From the Business Owners ' View to the Architect's View

Figure 4.1 shows the Framework with Column Two highlighted.

Figure 4.1. Architecture FrameworkActivities.

graphics/04fig01.jpg

The Row One scope effort for the enterprise should have defined the scope of this project in terms of, among other things, the sets of activities to be addressed: "process control", "facility management", "order processing", and so forth.

Business owners view processes in very concrete terms. Fill out a purchase order. Operate a lathe. Receive a shipment. Most descriptions include at least an implied mechanism for carrying out the activity. The business owner is observing the flow of materials as much as the flow of data. Physical data flow diagrams (page 161) and process models of the sort used in business process re-engineering (page 185) are suitable for presenting this view.

The architect's view is of functions or essential activities. An architect is interested only in what actions must be taken to carry out the company's objectives and policies. By definition, if this is done in the context of a system requirements analysis, it is expected that current technology will be replaced with new technology, so we need a description of the underlying functions that is not dependent on the technology involved. This is the realm of the function hierarchy and the essential data flow diagram.

All of this is not to say that functions are not suitable as a representation of the business owner's view. They should be described in natural language and validated by subject-matter experts. Their expression of what the business does without regard for technology, however, makes them fundamentally elements of the Row Three perspective.

In summary, then, the analyst must evaluate each physical process to determine what underlying function is being performed. Some processes do not address a corporate function at all but are simply a means for dealing with inadequate current technology. (An example might be "Re-enter customer data".) Some processes are done simply because "we've always done it that way". Thus one of the tasks is to determine which processes are truly "value added" in that they contribute to the effective operation of the enterprise. (See "A Word About Business Process Re-engineering" on page 185.)

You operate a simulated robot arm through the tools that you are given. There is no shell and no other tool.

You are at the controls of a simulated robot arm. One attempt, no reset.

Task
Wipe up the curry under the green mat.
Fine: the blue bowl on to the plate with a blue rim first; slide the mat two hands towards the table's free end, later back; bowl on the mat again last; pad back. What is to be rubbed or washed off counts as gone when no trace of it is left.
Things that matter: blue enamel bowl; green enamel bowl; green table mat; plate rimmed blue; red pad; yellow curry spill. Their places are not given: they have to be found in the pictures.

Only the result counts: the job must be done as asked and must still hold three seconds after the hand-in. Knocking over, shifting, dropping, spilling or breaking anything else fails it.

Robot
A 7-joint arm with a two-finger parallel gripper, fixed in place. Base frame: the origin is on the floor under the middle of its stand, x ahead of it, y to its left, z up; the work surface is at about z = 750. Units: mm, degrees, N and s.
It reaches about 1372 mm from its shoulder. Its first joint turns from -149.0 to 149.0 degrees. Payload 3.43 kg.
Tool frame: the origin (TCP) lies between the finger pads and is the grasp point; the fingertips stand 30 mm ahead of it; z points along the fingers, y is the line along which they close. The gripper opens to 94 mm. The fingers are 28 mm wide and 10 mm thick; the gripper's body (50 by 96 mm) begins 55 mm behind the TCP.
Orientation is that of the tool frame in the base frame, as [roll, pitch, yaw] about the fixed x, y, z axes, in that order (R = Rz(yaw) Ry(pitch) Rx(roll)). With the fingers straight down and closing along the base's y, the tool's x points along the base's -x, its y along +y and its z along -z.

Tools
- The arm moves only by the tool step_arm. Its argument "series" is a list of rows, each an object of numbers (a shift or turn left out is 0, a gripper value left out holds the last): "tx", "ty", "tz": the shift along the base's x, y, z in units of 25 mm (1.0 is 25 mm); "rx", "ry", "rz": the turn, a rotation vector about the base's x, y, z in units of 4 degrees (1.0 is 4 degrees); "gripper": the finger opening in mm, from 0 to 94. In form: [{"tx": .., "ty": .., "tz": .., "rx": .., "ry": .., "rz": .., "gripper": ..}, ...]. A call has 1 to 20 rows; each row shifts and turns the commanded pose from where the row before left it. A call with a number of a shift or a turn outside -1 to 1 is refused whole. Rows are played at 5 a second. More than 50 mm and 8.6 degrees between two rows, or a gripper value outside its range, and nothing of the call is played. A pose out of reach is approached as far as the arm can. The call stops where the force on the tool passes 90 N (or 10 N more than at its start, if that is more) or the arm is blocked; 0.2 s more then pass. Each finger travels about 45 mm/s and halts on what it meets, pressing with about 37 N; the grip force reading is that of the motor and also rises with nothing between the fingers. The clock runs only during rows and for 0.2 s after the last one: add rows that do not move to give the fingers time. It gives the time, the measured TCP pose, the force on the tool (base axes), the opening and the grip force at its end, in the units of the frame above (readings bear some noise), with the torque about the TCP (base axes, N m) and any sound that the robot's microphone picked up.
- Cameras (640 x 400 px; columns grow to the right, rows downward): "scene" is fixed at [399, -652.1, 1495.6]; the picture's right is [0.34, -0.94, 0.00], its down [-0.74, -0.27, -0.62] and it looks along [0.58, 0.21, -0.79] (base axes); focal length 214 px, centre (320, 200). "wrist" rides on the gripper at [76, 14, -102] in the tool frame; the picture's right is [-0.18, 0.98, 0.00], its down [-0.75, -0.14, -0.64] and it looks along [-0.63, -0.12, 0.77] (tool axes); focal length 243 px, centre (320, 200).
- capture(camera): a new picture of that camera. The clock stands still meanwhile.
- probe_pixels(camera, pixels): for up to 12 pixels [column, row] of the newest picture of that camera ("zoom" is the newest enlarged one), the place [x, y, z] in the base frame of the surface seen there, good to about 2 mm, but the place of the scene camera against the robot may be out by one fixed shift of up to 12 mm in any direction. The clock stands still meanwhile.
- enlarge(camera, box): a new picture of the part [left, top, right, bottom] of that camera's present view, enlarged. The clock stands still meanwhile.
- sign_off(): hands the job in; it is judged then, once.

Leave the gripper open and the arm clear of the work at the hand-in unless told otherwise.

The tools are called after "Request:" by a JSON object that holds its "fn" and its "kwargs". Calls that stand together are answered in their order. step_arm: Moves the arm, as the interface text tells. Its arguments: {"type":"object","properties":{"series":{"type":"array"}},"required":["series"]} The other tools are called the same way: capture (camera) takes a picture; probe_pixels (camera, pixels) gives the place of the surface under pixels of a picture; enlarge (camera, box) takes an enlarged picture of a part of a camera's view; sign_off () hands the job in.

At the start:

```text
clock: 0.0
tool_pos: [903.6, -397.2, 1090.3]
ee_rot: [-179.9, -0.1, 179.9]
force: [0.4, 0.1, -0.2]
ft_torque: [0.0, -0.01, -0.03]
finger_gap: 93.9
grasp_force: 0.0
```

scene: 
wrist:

The business owners see the activities being performed by current systems. The architects ' view is of the functions being performed by those systems, so they can see how new systems might perform the same functions. The designer will design new processes to carry out those functions.

Table 4.1 compares the terms "process", "function", "activity", and "essential activity".

Table 4.1. Activities, Processes, and Functions
 

Processes

Functions

Activities

Essential Activities

Include Mechanisms?

May or may not

No

May or may not

No

Show Relative Time?

Yes

No

May or may not

Yes

Atomic?

May or may not be

May or may not be

May or may not be

Yes

The techniques described here have been evolving since the mid-1970s. Because most of them predate it, they vary in the extent to which they address Rows Two and Three of the Architecture Framework. Some are more suitable for one or the other, and others can be used to represent both. Because the interrelationships among the tools and their history is important, they are presented here in historical order, rather than by the rows they address. In each case, the row(s) addressed will be discussed.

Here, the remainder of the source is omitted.